Catholic Church's wounds are entirely self-inflicted, so, physician, heal thyself
Church of England leaders aren't to blame for the erosion of Catholic moral authority, says Eilis O'Hanlon
The Archbishop of Canterbury's Easter message this year addressed the feelings of discrimination felt by many Christians in Britain who have been pressurised into not wearing crucifixes at work in case it offends people of other religions. By which, of course, he meant Muslims, because nobody cares less about the feelings of Hindus or Jews, since they don't express their dissatisfaction in the form of exploding planes, trains and automobiles.

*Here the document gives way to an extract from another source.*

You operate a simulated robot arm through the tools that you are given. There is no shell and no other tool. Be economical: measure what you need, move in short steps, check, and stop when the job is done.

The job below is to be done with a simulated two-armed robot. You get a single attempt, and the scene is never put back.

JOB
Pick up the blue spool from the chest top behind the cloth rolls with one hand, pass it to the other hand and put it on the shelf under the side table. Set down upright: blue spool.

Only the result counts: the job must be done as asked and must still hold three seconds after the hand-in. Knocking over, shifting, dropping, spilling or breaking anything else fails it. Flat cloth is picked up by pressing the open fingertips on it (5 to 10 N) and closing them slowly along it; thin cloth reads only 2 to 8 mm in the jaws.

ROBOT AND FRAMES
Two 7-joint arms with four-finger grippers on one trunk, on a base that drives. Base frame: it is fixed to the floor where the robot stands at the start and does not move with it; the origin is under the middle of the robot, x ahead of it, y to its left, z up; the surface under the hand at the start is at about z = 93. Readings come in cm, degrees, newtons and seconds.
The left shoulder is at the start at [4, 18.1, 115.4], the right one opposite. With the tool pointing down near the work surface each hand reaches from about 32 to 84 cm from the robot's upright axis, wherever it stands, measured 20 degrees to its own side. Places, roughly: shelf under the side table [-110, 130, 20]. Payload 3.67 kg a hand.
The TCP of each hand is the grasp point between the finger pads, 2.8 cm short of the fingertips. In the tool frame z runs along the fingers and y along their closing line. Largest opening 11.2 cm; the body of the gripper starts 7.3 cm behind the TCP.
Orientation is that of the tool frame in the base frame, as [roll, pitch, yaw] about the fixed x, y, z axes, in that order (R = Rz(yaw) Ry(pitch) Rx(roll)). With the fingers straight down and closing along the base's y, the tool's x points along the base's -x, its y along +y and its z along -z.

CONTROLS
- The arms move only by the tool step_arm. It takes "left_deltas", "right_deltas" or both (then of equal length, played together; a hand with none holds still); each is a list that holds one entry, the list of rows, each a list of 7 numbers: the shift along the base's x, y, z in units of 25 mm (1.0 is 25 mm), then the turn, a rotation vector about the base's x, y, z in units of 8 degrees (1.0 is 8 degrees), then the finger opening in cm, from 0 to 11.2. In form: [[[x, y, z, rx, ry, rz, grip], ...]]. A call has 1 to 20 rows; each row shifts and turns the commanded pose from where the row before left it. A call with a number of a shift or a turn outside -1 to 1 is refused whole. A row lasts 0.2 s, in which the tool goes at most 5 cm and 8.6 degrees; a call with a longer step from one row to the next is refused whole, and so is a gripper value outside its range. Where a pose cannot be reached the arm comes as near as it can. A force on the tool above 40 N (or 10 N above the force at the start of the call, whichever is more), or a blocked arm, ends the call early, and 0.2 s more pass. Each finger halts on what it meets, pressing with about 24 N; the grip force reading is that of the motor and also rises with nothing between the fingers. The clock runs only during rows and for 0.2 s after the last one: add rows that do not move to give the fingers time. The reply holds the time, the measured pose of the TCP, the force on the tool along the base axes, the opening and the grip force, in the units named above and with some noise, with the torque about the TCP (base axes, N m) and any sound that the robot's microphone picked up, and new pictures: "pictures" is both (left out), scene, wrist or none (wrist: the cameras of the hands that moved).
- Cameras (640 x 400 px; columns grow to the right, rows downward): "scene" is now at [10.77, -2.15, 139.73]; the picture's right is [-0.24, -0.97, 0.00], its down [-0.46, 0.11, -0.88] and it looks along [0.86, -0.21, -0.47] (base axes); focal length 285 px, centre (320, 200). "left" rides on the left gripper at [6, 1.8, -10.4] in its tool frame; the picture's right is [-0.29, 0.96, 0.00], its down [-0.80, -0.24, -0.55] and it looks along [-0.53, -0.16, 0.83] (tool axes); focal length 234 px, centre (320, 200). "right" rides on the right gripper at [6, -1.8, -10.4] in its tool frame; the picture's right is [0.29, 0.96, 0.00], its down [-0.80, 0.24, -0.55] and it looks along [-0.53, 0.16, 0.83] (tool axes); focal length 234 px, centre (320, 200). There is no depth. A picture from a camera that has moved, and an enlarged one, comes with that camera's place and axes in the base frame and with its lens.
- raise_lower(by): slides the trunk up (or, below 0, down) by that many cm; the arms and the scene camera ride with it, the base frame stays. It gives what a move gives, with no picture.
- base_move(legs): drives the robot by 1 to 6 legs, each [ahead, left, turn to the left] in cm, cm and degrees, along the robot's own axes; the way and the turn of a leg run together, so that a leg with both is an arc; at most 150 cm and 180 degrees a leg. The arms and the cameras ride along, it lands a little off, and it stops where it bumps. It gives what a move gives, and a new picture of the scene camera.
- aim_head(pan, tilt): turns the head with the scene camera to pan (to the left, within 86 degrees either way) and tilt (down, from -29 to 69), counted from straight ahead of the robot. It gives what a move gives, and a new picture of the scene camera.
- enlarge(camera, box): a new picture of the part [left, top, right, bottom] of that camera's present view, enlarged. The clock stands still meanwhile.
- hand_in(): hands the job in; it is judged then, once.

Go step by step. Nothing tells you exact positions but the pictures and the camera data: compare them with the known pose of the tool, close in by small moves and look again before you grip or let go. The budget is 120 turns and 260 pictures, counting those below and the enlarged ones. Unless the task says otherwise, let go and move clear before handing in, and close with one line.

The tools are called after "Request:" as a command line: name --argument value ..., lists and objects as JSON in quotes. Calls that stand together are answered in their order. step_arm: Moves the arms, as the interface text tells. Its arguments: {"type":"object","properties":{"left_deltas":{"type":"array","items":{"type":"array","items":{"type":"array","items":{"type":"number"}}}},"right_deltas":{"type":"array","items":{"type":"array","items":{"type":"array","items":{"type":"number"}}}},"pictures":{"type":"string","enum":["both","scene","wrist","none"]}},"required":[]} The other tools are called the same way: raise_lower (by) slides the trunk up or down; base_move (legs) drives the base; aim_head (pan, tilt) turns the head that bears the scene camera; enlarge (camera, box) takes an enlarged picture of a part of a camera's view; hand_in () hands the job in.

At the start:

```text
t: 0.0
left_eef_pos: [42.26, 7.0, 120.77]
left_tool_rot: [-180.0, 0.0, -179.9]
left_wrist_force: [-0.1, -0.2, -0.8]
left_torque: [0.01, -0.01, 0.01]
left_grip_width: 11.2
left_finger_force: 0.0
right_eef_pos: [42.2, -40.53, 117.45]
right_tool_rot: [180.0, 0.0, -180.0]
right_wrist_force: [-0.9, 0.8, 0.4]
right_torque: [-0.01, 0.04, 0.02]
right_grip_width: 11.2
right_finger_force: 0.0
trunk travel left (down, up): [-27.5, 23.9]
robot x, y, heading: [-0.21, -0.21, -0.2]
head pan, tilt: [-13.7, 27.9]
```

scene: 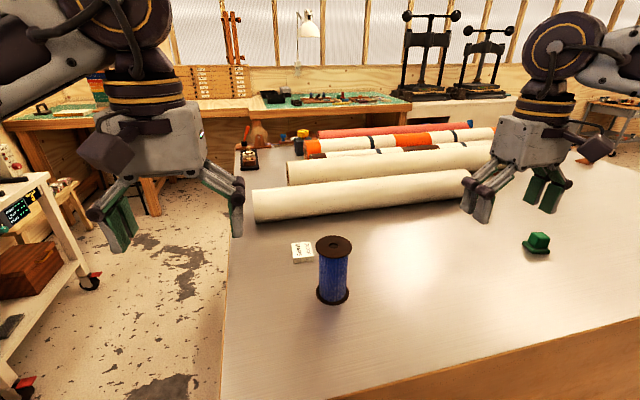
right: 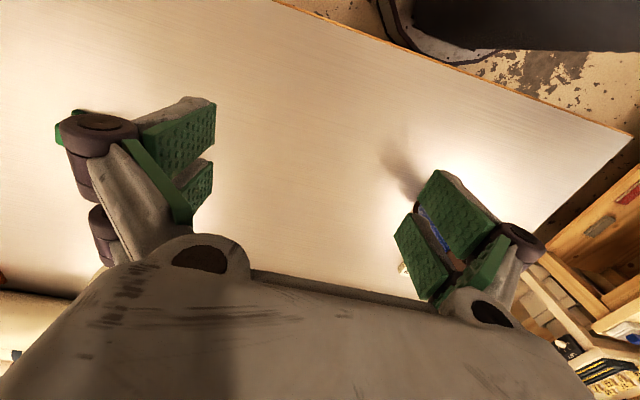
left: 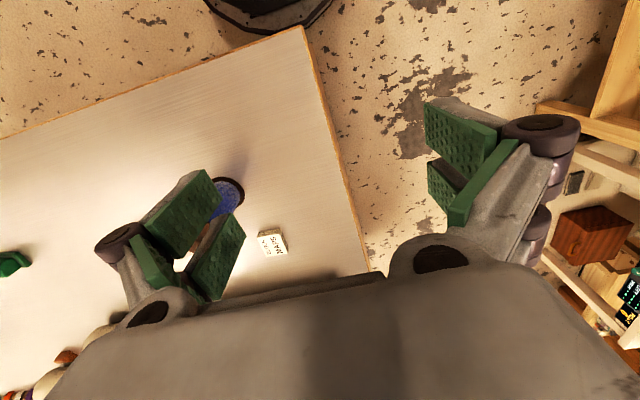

Catholic clergy in Ireland could only look on with envy, longing for the day when they too could deliver sermons on such comforting topics. Instead, at Easter they were forced, once again, as they probably will be for many Easters to come, to spend one of Christianity's holiest times of year dealing with the ongoing fallout from the child-abuse scandal. That scandal keeps reaching deeper into the hierarchy, with a Norwegian bishop, no less, resigning last week after admitting to the past sexual abuse of an altar boy. He is the most senior churchman to have fallen from grace as a result of actual abuse, but the tentacles of allegations of a cover up now reach as high as the Pope himself, and there's not much further up it can go than that, except to God Himself, and He seems keen on keeping out of this one.
"You're on your own, lads," appears to be the Almighty's attitude to his earthly representatives in Rome, and you can hardly blame Him for that.